- _Exercise details_: Reproduce the listing below verbatim.
- - - - -
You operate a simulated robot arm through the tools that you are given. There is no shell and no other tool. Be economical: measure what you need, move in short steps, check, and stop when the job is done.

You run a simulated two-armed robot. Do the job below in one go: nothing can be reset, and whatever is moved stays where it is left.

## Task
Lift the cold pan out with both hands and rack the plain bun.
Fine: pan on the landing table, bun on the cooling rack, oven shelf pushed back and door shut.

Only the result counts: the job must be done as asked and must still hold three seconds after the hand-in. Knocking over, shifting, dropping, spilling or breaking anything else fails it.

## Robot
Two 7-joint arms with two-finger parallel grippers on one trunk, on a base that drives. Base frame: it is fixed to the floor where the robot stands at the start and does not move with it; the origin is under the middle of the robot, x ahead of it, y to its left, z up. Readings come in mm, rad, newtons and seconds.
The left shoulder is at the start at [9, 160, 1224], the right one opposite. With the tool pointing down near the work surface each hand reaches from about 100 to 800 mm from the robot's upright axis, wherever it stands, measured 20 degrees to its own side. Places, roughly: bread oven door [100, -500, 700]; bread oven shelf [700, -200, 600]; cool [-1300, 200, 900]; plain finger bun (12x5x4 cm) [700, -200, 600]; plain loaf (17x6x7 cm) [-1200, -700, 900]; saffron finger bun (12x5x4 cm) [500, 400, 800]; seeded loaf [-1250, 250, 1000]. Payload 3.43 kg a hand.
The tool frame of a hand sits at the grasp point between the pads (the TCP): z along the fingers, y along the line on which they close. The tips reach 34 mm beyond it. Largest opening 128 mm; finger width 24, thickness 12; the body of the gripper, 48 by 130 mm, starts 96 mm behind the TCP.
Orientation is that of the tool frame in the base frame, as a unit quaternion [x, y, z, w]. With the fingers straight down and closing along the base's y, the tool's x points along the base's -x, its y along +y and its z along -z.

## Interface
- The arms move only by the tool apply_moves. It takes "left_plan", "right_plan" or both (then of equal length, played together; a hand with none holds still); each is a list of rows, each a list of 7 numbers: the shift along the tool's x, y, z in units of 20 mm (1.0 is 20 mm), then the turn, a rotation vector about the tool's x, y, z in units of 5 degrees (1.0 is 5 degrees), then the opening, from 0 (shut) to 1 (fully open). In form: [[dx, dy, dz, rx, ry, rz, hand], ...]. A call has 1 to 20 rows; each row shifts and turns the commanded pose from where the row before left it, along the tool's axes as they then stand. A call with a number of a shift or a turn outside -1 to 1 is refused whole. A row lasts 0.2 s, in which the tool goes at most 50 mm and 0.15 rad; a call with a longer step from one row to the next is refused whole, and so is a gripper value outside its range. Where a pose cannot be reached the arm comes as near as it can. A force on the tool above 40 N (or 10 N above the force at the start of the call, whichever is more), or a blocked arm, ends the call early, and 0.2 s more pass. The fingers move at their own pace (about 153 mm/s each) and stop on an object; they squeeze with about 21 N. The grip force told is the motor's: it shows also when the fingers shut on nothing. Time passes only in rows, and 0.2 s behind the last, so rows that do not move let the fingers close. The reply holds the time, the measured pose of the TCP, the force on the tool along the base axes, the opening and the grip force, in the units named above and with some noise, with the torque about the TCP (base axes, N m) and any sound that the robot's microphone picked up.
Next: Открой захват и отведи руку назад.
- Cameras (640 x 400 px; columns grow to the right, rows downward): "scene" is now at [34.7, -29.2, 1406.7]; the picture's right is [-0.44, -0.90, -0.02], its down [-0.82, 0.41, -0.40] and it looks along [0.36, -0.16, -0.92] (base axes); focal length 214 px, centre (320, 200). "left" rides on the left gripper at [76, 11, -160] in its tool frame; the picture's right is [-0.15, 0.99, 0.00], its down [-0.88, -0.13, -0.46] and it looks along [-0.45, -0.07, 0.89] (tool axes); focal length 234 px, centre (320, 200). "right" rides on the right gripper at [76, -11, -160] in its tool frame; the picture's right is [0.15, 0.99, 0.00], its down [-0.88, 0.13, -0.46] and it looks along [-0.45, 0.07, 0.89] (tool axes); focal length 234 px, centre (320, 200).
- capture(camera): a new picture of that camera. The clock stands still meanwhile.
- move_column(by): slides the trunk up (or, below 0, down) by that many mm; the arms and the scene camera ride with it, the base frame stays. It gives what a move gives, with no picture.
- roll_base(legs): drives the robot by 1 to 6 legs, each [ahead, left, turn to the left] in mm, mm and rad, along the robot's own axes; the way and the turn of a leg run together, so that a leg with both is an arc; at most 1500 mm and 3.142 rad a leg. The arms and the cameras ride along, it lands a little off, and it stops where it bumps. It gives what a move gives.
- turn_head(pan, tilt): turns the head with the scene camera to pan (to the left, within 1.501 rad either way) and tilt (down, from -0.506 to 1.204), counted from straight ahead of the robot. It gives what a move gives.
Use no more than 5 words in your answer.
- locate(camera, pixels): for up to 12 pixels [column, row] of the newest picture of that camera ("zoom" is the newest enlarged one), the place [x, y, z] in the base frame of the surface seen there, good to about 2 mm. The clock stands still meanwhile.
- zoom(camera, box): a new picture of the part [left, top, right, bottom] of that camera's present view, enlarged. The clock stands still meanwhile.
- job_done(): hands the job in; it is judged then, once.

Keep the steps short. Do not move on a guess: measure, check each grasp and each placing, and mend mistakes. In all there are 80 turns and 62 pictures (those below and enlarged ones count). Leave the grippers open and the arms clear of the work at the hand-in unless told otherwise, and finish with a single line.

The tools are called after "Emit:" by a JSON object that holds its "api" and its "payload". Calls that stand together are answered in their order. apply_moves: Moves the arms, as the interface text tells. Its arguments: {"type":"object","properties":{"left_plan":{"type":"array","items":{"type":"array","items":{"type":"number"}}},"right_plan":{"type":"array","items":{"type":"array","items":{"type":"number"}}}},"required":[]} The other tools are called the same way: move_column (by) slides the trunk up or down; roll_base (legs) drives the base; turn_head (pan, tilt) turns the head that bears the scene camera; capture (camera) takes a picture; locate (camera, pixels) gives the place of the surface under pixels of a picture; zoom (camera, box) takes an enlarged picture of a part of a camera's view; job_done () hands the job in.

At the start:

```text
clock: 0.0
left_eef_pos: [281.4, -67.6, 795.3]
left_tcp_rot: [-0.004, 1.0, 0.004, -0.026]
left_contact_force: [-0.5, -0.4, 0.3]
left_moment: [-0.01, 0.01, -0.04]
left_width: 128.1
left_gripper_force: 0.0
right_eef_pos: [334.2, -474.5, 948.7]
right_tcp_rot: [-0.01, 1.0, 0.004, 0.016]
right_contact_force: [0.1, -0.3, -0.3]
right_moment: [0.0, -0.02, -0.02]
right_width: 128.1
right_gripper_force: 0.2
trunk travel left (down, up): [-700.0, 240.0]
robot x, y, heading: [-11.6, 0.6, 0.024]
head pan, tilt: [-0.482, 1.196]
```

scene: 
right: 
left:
- - - - -
- _Task result_:
You operate a simulated robot arm through the tools that you are given. There is no shell and no other tool. Be economical: measure what you need, move in short steps, check, and stop when the job is done.

You run a simulated two-armed robot. Do the job below in one go: nothing can be reset, and whatever is moved stays where it is left.

## Task
Lift the cold pan out with both hands and rack the plain bun.
Fine: pan on the landing table, bun on the cooling rack, oven shelf pushed back and door shut.

Only the result counts: the job must be done as asked and must still hold three seconds after the hand-in. Knocking over, shifting, dropping, spilling or breaking anything else fails it.

## Robot
Two 7-joint arms with two-finger parallel grippers on one trunk, on a base that drives. Base frame: it is fixed to the floor where the robot stands at the start and does not move with it; the origin is under the middle of the robot, x ahead of it, y to its left, z up. Readings come in mm, rad, newtons and seconds.
The left shoulder is at the start at [9, 160, 1224], the right one opposite. With the tool pointing down near the work surface each hand reaches from about 100 to 800 mm from the robot's upright axis, wherever it stands, measured 20 degrees to its own side. Places, roughly: bread oven door [100, -500, 700]; bread oven shelf [700, -200, 600]; cool [-1300, 200, 900]; plain finger bun (12x5x4 cm) [700, -200, 600]; plain loaf (17x6x7 cm) [-1200, -700, 900]; saffron finger bun (12x5x4 cm) [500, 400, 800]; seeded loaf [-1250, 250, 1000]. Payload 3.43 kg a hand.
The tool frame of a hand sits at the grasp point between the pads (the TCP): z along the fingers, y along the line on which they close. The tips reach 34 mm beyond it. Largest opening 128 mm; finger width 24, thickness 12; the body of the gripper, 48 by 130 mm, starts 96 mm behind the TCP.
Orientation is that of the tool frame in the base frame, as a unit quaternion [x, y, z, w]. With the fingers straight down and closing along the base's y, the tool's x points along the base's -x, its y along +y and its z along -z.

## Interface
- The arms move only by the tool apply_moves. It takes "left_plan", "right_plan" or both (then of equal length, played together; a hand with none holds still); each is a list of rows, each a list of 7 numbers: the shift along the tool's x, y, z in units of 20 mm (1.0 is 20 mm), then the turn, a rotation vector about the tool's x, y, z in units of 5 degrees (1.0 is 5 degrees), then the opening, from 0 (shut) to 1 (fully open). In form: [[dx, dy, dz, rx, ry, rz, hand], ...]. A call has 1 to 20 rows; each row shifts and turns the commanded pose from where the row before left it, along the tool's axes as they then stand. A call with a number of a shift or a turn outside -1 to 1 is refused whole. A row lasts 0.2 s, in which the tool goes at most 50 mm and 0.15 rad; a call with a longer step from one row to the next is refused whole, and so is a gripper value outside its range. Where a pose cannot be reached the arm comes as near as it can. A force on the tool above 40 N (or 10 N above the force at the start of the call, whichever is more), or a blocked arm, ends the call early, and 0.2 s more pass. The fingers move at their own pace (about 153 mm/s each) and stop on an object; they squeeze with about 21 N. The grip force told is the motor's: it shows also when the fingers shut on nothing. Time passes only in rows, and 0.2 s behind the last, so rows that do not move let the fingers close. The reply holds the time, the measured pose of the TCP, the force on the tool along the base axes, the opening and the grip force, in the units named above and with some noise, with the torque about the TCP (base axes, N m) and any sound that the robot's microphone picked up.
Next: Открой захват и отведи руку назад.
- Cameras (640 x 400 px; columns grow to the right, rows downward): "scene" is now at [34.7, -29.2, 1406.7]; the picture's right is [-0.44, -0.90, -0.02], its down [-0.82, 0.41, -0.40] and it looks along [0.36, -0.16, -0.92] (base axes); focal length 214 px, centre (320, 200). "left" rides on the left gripper at [76, 11, -160] in its tool frame; the picture's right is [-0.15, 0.99, 0.00], its down [-0.88, -0.13, -0.46] and it looks along [-0.45, -0.07, 0.89] (tool axes); focal length 234 px, centre (320, 200). "right" rides on the right gripper at [76, -11, -160] in its tool frame; the picture's right is [0.15, 0.99, 0.00], its down [-0.88, 0.13, -0.46] and it looks along [-0.45, 0.07, 0.89] (tool axes); focal length 234 px, centre (320, 200).
- capture(camera): a new picture of that camera. The clock stands still meanwhile.
- move_column(by): slides the trunk up (or, below 0, down) by that many mm; the arms and the scene camera ride with it, the base frame stays. It gives what a move gives, with no picture.
- roll_base(legs): drives the robot by 1 to 6 legs, each [ahead, left, turn to the left] in mm, mm and rad, along the robot's own axes; the way and the turn of a leg run together, so that a leg with both is an arc; at most 1500 mm and 3.142 rad a leg. The arms and the cameras ride along, it lands a little off, and it stops where it bumps. It gives what a move gives.
- turn_head(pan, tilt): turns the head with the scene camera to pan (to the left, within 1.501 rad either way) and tilt (down, from -0.506 to 1.204), counted from straight ahead of the robot. It gives what a move gives.
Use no more than 5 words in your answer.
- locate(camera, pixels): for up to 12 pixels [column, row] of the newest picture of that camera ("zoom" is the newest enlarged one), the place [x, y, z] in the base frame of the surface seen there, good to about 2 mm. The clock stands still meanwhile.
- zoom(camera, box): a new picture of the part [left, top, right, bottom] of that camera's present view, enlarged. The clock stands still meanwhile.
- job_done(): hands the job in; it is judged then, once.

Keep the steps short. Do not move on a guess: measure, check each grasp and each placing, and mend mistakes. In all there are 80 turns and 62 pictures (those below and enlarged ones count). Leave the grippers open and the arms clear of the work at the hand-in unless told otherwise, and finish with a single line.

The tools are called after "Emit:" by a JSON object that holds its "api" and its "payload". Calls that stand together are answered in their order. apply_moves: Moves the arms, as the interface text tells. Its arguments: {"type":"object","properties":{"left_plan":{"type":"array","items":{"type":"array","items":{"type":"number"}}},"right_plan":{"type":"array","items":{"type":"array","items":{"type":"number"}}}},"required":[]} The other tools are called the same way: move_column (by) slides the trunk up or down; roll_base (legs) drives the base; turn_head (pan, tilt) turns the head that bears the scene camera; capture (camera) takes a picture; locate (camera, pixels) gives the place of the surface under pixels of a picture; zoom (camera, box) takes an enlarged picture of a part of a camera's view; job_done () hands the job in.

At the start:

```text
clock: 0.0
left_eef_pos: [281.4, -67.6, 795.3]
left_tcp_rot: [-0.004, 1.0, 0.004, -0.026]
left_contact_force: [-0.5, -0.4, 0.3]
left_moment: [-0.01, 0.01, -0.04]
left_width: 128.1
left_gripper_force: 0.0
right_eef_pos: [334.2, -474.5, 948.7]
right_tcp_rot: [-0.01, 1.0, 0.004, 0.016]
right_contact_force: [0.1, -0.3, -0.3]
right_moment: [0.0, -0.02, -0.02]
right_width: 128.1
right_gripper_force: 0.2
trunk travel left (down, up): [-700.0, 240.0]
robot x, y, heading: [-11.6, 0.6, 0.024]
head pan, tilt: [-0.482, 1.196]
```

scene: 
right: 
left:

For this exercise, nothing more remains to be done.